I think it is not hard to extrapolate. If the ABC has chosen to close down the Radio Australia shortwave transmission completely, then what is next? And who is standing up for regional communities when it comes to dealing with issues like that? As I said, Bridget McKenzie stood up but it did not do us any good. We still lost that iconic Radio Australia transmission that was set up in Shepparton. It was set up in the 1940s, during the war. It was set up because of the flat terrain and the fact that shortwave would be able to be picked up much more broadly, and it was built bombproof because, as you may recall, Darwin was being bombed then.

It was a major piece of infrastructure built in Shepparton and, as I have said, it is now just locked up — the weeds are growing and it is forgotten. But it is not forgotten in regional areas where people no longer get access to the sort of programming that they used to and where the country is now falling silent for them again. It was a silent country when we started. The ABC has been the voice across the whole of Australia for so many people to access. For that to present itself as a real risk to our community in regional Australia is devastating. I do not see this as just something that is fairly trivial; I see it as a major, major issue.

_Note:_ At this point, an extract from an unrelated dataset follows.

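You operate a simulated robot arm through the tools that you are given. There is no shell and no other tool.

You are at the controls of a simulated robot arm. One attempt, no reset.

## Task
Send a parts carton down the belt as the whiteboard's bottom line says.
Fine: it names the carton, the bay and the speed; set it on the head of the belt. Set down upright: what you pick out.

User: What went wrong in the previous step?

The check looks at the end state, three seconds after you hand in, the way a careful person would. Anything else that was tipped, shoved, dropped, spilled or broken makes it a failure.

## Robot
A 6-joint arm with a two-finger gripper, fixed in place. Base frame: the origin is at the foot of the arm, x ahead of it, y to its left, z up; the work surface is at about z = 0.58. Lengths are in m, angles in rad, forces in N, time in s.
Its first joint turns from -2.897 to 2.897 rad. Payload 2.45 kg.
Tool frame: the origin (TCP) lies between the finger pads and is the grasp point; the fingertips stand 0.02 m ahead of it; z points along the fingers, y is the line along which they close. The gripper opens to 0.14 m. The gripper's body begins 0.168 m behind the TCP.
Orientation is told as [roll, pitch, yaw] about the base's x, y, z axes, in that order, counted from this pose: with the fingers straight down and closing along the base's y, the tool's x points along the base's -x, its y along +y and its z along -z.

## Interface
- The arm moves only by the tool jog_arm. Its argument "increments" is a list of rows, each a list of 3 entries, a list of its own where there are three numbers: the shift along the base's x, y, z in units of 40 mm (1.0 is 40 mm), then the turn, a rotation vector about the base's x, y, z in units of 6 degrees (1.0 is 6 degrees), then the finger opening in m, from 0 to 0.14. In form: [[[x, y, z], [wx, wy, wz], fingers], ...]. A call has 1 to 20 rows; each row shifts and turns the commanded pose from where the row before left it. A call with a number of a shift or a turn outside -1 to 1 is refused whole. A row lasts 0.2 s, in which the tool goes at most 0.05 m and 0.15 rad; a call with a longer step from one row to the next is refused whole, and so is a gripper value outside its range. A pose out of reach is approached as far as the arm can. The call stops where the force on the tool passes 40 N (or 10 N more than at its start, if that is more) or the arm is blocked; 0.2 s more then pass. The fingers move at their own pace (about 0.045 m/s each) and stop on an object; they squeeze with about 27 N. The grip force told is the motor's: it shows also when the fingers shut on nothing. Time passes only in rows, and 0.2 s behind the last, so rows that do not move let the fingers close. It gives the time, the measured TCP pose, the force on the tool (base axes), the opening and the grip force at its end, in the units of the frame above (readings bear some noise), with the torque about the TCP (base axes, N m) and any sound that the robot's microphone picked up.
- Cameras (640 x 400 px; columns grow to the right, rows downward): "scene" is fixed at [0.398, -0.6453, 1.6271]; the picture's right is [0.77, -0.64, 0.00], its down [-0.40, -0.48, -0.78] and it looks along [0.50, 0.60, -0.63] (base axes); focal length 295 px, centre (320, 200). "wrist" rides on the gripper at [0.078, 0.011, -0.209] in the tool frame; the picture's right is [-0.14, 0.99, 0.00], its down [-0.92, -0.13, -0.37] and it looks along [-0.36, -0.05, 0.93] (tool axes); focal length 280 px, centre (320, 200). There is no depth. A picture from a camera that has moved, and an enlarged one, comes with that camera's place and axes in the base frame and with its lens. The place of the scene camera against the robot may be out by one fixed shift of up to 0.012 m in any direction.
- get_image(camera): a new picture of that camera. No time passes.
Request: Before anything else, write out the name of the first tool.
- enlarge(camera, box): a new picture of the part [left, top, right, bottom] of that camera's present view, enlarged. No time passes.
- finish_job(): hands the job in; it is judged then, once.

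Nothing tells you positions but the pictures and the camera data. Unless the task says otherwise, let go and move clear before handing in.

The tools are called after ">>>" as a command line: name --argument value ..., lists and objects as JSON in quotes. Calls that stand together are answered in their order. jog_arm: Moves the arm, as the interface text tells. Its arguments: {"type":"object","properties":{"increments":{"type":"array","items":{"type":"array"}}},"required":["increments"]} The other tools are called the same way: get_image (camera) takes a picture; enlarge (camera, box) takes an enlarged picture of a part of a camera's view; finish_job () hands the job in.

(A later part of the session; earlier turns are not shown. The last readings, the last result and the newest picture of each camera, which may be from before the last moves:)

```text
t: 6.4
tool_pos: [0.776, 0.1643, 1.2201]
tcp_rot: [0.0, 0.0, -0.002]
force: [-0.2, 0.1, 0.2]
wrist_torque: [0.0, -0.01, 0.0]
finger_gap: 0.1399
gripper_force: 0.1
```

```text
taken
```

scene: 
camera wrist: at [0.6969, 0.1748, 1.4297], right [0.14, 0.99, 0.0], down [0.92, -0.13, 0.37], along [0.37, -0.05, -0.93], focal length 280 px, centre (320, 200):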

There is a depth to the ABC that comes in regional Australia. We have competitions for young people like the Heywire competition. Kids get to write their stories. They get to visit Canberra. These things would not happen if it were not for the ABC. Access to ABC television also has been an amazing advent across Australia.

The DEPUTY SPEAKER — Order! The time has come for me to interrupt business under sessional orders for questions without notice and ministers statements.

Business interrupted under sessional orders.